Reproduce exactly the lines from the line with "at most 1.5" through the line with "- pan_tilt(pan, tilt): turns", both included, and no other lines.
## Start
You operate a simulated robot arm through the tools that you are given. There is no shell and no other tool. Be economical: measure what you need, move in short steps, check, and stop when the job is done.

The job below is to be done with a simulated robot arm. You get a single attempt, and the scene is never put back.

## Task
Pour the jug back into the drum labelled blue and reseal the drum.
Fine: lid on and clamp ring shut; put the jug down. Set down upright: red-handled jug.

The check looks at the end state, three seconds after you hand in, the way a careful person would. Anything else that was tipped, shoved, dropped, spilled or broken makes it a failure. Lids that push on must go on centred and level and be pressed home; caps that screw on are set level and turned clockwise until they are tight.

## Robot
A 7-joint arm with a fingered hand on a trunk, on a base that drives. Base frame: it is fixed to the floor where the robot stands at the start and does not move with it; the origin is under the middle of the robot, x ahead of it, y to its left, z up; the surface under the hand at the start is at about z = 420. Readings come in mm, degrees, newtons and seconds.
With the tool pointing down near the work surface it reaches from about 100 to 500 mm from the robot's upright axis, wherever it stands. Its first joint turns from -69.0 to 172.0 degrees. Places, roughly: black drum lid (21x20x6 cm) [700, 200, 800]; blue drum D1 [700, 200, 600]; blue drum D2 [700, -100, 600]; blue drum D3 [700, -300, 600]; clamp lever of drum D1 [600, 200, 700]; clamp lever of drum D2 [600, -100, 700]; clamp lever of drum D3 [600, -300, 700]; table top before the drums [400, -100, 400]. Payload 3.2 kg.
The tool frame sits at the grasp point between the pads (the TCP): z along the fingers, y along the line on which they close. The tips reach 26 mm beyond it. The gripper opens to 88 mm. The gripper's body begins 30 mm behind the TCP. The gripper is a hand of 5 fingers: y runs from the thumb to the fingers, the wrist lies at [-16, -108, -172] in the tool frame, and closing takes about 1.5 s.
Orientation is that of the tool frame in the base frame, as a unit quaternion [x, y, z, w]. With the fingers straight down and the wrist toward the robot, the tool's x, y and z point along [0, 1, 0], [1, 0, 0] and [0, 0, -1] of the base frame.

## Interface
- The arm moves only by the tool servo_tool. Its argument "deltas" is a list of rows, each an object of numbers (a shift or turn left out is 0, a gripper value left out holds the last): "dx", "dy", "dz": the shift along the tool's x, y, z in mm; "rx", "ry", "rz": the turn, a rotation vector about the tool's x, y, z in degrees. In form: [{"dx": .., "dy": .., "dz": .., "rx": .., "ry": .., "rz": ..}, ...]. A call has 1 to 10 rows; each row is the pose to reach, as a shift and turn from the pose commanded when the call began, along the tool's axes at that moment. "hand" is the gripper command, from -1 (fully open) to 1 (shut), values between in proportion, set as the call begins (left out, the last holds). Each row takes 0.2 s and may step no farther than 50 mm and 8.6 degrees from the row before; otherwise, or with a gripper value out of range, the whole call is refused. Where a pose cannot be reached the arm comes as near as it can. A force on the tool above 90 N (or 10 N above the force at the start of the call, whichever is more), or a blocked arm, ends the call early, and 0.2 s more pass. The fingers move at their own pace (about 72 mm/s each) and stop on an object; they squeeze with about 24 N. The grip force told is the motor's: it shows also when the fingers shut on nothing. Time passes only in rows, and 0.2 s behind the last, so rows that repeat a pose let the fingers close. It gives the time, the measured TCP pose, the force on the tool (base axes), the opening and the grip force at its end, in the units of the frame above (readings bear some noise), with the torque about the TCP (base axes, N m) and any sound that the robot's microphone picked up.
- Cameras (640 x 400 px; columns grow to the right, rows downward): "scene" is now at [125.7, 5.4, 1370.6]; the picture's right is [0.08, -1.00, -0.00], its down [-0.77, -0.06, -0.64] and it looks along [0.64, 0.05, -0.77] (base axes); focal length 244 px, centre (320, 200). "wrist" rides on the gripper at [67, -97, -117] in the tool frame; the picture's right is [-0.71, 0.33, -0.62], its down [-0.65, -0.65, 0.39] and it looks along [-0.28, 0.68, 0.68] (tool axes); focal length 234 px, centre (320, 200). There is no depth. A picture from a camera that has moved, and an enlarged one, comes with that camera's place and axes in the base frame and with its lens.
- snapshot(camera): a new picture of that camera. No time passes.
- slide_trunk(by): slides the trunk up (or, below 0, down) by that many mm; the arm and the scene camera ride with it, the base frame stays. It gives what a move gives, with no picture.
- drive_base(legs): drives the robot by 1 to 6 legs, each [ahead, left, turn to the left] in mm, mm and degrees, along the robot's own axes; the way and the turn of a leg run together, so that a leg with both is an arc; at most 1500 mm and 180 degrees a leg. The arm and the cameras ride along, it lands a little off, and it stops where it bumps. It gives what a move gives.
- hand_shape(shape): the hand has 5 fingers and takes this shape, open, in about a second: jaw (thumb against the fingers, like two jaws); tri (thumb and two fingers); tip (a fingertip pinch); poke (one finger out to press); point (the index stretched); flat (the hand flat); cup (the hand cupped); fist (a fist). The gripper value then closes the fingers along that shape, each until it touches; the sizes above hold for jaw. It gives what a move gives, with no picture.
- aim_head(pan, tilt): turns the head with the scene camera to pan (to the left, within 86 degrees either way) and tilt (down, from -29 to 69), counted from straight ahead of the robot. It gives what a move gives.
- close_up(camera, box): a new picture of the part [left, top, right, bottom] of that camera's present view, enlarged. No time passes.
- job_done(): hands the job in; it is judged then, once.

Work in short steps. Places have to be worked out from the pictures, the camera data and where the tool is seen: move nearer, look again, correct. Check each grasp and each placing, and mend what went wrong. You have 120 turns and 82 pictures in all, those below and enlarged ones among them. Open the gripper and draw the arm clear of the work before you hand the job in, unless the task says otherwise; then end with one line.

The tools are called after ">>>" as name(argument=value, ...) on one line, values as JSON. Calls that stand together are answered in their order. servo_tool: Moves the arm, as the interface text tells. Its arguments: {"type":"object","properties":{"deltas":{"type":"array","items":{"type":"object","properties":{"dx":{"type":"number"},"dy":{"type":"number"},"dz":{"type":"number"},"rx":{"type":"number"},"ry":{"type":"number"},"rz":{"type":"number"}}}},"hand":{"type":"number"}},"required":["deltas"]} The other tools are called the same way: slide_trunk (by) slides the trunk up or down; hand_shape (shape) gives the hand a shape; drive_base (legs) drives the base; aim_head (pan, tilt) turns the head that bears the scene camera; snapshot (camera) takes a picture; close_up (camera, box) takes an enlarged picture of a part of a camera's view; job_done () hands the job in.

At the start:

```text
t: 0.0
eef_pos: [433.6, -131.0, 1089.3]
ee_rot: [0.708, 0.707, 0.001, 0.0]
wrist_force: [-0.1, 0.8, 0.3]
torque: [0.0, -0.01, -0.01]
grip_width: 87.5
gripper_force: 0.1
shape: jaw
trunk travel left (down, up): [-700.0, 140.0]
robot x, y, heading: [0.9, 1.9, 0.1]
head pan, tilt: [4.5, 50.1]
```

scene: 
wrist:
## End
## Start
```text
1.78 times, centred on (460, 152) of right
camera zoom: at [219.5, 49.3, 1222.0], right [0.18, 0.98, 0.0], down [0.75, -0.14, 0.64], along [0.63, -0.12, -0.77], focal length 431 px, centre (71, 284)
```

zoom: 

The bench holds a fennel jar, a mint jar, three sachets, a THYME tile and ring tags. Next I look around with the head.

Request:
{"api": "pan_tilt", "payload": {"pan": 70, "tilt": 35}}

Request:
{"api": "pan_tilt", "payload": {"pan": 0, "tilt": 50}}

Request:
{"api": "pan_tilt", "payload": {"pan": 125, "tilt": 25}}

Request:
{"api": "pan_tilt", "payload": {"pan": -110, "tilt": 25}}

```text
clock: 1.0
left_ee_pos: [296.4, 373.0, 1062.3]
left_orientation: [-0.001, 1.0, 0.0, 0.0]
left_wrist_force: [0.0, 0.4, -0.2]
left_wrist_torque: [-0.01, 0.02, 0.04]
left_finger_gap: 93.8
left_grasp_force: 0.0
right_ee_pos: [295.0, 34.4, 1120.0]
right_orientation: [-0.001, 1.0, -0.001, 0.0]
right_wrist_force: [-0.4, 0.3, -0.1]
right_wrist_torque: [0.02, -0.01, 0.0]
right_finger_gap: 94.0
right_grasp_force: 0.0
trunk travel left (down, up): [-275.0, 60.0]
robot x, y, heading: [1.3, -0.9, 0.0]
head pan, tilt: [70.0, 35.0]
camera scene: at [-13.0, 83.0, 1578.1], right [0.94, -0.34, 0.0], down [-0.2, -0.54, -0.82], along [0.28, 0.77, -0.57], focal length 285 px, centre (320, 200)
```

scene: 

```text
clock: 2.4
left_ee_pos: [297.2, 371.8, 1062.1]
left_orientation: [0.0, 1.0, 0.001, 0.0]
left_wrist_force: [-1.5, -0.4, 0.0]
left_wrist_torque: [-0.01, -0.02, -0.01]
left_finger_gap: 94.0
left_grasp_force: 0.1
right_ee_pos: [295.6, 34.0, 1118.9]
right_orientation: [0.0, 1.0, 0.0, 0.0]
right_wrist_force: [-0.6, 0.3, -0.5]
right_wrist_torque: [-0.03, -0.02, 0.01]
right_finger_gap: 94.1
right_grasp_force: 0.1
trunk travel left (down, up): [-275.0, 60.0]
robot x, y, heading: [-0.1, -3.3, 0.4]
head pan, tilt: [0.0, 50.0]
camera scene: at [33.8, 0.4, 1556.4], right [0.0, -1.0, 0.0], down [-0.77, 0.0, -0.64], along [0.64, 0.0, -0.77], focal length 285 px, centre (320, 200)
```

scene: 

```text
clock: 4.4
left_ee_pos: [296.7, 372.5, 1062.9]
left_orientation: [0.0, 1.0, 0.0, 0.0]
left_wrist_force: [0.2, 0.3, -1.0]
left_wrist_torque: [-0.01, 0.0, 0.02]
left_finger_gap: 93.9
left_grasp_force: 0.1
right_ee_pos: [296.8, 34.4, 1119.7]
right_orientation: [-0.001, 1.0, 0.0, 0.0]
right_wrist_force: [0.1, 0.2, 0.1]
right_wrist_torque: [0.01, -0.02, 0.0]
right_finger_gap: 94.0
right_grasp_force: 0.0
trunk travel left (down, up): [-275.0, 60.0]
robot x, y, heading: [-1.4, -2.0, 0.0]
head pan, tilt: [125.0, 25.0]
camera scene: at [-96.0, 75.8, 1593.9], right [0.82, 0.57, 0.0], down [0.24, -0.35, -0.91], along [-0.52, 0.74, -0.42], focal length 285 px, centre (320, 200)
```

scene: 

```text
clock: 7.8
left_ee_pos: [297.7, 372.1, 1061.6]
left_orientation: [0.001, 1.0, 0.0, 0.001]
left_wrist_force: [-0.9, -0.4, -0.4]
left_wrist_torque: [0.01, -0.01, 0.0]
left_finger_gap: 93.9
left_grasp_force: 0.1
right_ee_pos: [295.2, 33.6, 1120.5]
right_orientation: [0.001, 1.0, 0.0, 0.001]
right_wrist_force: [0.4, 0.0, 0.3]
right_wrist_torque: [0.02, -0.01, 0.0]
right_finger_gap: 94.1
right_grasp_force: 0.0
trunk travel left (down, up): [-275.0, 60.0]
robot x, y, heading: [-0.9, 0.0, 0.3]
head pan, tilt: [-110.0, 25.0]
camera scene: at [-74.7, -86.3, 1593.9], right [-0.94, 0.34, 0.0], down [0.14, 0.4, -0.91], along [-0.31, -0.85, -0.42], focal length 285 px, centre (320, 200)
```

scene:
## End
## Start
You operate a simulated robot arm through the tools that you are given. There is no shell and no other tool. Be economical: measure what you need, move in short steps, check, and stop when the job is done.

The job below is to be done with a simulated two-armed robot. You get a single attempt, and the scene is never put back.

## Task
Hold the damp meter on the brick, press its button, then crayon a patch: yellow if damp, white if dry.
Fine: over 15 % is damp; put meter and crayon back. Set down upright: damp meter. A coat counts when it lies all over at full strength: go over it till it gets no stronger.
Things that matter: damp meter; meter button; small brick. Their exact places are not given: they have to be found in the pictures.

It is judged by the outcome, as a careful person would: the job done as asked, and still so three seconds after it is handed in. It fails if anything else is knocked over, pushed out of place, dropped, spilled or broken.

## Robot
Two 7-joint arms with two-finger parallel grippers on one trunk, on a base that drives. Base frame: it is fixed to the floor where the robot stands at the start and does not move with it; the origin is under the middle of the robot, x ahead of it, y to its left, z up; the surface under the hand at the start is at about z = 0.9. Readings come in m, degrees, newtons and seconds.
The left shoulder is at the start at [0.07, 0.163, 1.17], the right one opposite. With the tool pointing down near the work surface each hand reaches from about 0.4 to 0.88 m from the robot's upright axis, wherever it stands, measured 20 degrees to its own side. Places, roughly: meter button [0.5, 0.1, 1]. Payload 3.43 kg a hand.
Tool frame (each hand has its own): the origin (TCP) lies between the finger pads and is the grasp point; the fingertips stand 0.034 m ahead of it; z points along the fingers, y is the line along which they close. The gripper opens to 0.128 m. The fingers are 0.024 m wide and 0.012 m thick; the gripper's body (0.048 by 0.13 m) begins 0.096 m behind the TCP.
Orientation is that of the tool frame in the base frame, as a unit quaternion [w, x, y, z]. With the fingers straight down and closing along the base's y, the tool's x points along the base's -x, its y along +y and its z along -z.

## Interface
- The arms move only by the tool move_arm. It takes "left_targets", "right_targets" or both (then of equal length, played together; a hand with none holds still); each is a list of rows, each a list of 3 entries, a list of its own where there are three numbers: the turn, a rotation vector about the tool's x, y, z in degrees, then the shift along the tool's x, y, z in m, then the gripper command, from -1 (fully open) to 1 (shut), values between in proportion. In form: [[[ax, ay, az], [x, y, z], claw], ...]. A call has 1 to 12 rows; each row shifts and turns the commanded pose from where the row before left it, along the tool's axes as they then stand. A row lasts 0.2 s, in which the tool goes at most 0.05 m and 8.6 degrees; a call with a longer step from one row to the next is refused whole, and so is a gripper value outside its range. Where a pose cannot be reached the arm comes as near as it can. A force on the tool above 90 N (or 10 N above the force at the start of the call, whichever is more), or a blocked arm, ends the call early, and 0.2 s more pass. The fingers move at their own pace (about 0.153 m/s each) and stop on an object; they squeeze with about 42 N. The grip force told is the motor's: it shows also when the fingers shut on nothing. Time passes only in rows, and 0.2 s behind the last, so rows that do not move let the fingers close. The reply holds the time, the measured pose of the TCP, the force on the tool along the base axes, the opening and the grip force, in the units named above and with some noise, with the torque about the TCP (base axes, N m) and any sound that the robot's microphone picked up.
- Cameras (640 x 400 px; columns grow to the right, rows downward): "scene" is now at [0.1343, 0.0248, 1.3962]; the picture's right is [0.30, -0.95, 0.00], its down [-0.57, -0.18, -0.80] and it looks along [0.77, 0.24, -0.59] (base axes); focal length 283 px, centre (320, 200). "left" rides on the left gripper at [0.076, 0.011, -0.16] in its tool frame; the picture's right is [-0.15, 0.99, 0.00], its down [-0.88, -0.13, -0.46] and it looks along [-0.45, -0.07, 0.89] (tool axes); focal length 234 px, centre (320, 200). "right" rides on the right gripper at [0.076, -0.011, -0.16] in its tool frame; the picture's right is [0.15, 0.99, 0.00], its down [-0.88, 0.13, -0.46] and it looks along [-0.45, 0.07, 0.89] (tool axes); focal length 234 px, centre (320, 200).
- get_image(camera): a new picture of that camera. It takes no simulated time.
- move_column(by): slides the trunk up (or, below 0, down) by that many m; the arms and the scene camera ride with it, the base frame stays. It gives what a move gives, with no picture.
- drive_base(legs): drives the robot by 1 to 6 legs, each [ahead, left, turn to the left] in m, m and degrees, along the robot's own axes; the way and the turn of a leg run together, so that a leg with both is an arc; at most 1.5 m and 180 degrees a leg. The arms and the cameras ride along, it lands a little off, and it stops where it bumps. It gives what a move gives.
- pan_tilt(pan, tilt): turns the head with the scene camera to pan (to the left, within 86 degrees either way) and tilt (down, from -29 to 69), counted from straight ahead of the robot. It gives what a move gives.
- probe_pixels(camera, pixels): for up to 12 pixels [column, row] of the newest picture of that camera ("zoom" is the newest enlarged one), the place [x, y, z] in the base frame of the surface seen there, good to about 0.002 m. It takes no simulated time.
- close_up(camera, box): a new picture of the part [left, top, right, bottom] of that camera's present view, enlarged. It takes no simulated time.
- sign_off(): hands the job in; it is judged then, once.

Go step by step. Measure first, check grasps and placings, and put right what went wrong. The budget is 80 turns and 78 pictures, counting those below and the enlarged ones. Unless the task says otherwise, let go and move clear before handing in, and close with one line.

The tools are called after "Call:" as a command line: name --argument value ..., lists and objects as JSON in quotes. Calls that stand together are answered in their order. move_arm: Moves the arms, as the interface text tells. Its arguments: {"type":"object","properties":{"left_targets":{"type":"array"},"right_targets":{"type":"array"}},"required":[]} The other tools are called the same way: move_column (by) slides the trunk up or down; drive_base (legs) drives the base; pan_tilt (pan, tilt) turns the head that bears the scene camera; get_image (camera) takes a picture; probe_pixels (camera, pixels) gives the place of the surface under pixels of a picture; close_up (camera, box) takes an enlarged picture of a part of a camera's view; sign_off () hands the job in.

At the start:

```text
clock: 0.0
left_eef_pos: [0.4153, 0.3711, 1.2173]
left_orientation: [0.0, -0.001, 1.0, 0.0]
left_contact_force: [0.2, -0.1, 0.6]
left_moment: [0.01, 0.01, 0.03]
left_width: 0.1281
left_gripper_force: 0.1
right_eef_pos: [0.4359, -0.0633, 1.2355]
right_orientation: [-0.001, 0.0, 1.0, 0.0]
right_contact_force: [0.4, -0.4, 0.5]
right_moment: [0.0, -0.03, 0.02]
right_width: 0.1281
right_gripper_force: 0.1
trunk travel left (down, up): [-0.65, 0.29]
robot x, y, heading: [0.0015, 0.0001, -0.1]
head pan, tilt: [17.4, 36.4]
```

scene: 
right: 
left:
## End
IN RESPONSE:
- drive_base(legs): drives the robot by 1 to 6 legs, each [ahead, left, turn to the left] in m, m and degrees, along the robot's own axes; the way and the turn of a leg run together, so that a leg with both is an arc; at most 1.5 m and 180 degrees a leg. The arms and the cameras ride along, it lands a little off, and it stops where it bumps. It gives what a move gives.
- pan_tilt(pan, tilt): turns the head with the scene camera to pan (to the left, within 86 degrees either way) and tilt (down, from -29 to 69), counted from straight ahead of the robot. It gives what a move gives.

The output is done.